Sonora boosts Kodak results
Tuesday, March 17, 2015
Kodak’s Sonora processless plate business grew by 212% year-on-year and the company is set to add 15 million square metres of manufacturing capacity for the plate in 2015.
Announcing the group’s fourth-quarter and year-end results, Kodak chief executive Jeff Clarke said: “We are seeing plate growth volume for the first time since 2011 and clearly we are taking market share from our competitors, both majors and regionals.”
Kodak now has more than 2,000 customers using the plate, with some 800 signed up since last September.
“In the last five months we have created almost 40% of the existing Sonora customer base. We can charge a premium for Sonora because the value proposition is so strong,” Clarke added.

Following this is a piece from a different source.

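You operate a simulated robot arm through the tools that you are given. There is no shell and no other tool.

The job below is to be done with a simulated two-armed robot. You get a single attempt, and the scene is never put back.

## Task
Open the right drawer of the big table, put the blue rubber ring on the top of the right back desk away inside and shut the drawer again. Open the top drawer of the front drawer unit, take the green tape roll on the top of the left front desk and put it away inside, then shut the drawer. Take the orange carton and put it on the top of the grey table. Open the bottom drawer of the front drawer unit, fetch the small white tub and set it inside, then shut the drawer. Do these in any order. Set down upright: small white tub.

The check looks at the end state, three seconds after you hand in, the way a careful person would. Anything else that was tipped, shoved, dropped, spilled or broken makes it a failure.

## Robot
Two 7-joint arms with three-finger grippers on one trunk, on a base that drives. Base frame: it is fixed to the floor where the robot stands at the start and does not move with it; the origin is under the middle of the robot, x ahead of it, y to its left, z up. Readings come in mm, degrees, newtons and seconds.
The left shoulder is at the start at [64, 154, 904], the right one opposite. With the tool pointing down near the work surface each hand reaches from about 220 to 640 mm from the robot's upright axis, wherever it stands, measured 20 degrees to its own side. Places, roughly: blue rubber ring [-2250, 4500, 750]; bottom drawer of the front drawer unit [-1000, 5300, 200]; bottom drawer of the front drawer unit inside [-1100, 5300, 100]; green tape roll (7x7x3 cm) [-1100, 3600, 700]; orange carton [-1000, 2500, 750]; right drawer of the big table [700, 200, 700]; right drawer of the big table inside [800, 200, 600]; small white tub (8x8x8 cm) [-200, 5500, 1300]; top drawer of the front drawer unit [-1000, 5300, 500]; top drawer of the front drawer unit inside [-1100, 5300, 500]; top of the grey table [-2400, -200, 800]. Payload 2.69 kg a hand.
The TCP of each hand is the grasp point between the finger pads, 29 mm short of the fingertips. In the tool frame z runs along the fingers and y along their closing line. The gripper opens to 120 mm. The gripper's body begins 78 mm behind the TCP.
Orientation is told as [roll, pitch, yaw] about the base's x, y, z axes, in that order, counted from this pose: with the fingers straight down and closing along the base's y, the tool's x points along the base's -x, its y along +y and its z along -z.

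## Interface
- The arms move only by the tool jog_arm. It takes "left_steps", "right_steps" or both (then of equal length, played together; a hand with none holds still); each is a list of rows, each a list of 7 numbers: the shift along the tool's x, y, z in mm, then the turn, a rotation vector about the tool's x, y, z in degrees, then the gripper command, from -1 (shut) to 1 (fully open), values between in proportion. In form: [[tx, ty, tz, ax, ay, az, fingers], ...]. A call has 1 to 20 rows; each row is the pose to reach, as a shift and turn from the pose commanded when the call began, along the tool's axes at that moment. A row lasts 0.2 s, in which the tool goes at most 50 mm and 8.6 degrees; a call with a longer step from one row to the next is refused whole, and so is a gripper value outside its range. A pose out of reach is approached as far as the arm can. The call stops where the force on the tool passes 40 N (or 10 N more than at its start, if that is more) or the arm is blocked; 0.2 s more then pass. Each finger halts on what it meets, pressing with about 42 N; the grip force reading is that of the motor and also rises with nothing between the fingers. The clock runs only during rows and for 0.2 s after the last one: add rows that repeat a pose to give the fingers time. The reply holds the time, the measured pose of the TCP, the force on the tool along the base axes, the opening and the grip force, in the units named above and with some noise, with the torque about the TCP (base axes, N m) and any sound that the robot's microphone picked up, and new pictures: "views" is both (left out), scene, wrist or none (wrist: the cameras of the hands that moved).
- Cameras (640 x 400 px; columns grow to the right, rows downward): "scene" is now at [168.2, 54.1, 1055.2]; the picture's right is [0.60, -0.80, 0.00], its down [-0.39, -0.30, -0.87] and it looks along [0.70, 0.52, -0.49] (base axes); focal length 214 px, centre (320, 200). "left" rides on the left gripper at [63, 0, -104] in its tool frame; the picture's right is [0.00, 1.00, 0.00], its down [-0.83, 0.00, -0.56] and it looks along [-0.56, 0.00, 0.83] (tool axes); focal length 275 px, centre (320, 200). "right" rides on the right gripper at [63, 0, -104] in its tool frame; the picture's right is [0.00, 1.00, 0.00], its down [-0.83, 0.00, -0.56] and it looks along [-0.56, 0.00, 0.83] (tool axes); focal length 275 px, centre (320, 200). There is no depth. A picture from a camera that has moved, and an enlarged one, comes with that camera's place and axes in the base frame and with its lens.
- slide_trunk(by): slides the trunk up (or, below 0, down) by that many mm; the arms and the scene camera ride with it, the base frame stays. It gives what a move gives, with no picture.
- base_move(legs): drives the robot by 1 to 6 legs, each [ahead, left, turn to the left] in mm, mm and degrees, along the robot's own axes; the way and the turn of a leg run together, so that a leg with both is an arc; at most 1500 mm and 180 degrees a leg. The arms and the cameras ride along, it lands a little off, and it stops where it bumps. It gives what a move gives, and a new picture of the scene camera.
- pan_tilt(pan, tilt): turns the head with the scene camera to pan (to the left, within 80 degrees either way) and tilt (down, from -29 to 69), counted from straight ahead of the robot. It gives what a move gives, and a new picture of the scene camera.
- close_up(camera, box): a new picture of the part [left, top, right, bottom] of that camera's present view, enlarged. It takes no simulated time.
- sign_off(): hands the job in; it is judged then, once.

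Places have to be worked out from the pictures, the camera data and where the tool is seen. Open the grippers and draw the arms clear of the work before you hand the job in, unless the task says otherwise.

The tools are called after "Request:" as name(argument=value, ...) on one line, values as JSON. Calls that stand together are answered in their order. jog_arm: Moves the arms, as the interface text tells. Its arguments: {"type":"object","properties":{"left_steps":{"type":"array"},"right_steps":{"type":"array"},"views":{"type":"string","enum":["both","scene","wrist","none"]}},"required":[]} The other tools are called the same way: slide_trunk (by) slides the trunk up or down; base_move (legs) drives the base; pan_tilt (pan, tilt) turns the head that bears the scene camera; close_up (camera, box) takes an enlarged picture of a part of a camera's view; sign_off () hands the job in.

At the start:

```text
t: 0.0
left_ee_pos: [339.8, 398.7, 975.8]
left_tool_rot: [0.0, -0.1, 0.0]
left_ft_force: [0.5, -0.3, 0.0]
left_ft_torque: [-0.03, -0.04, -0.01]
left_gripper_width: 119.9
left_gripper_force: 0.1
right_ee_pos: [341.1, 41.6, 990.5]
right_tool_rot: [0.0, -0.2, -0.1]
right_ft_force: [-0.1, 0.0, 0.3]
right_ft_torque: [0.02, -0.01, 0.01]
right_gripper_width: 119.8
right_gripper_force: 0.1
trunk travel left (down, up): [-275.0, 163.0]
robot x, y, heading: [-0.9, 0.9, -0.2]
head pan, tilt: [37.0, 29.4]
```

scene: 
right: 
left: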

The firm is adding 15m sqm of Sonora production capacity with a new manufacturing line at its plant in Columbus, Georgia, to serve the American market. This is part of the consolidation of its plate manufacturing operations, which also resulted in the decision to shut down its UK plate manufacturing plant in Leeds.
“Sonora growth will offset the decline in legacy products,” he added. “We added about 7m sqm of plates last year and expect a similar amount this year.”
However, Kodak is absorbing the increase in aluminium costs in its plate business due to competitive price pressures.
Clarke also highlighted the positive performance of its high-margin Flexcel NX plate and CTP business for the packaging market, and its high-speed inkjet presses.
Flexcel plate volumes increased 38% and the firm had an installed base of more than 400 units at the year-end.
Kodak installed eight Prosper inkjet presses in 2014 taking the installed base to 39. It expects a further 25 presses to go in this year.
“Prosper page volume continues to increase dramatically,” Clarke stated. “Our 2015 page volume was up 50%, reaching 5bn printed pages.
“It does take a while to get them ramped up and when we put these presses in there are a lot of services costs so they go in at breakeven or even a loss. But we are willing to go for the longer-term ink burn in this case.”
Kodak lost about $40m (£27m) on its inkjet business last year before corporate costs, but Clarke expects it to move to breakeven “and perhaps a little beyond” this year.
This was Kodak’s last set of results under its old divisional structure, with the new organisation announced in December coming into effect from 1 January.
In the fourth quarter losses reduced from $57m to $41m, including $44m of restructuring charges and write-offs, on sales down 13% at $529m.
Kodak just reached the lowest end of its sales projections for the full year, posting sales of $2.1bn (2013: $2.35bn).
The net loss for the year was $118m, effectively a like-for-like improvement of $411m on the prior year performance, which was boosted by a one-off exceptional gain of $2.5bn.
Gross margins for the year increased from 20.8% to 21.7%, and jumped from 16.1% to 20.6% in Q4.
Clarke said that overall the reshaped company was making “significant progress”.
“I’m excited about the real opportunity to drive apples-to-apples improvement, and about the many things we’re seeing in our pipeline,” he stated.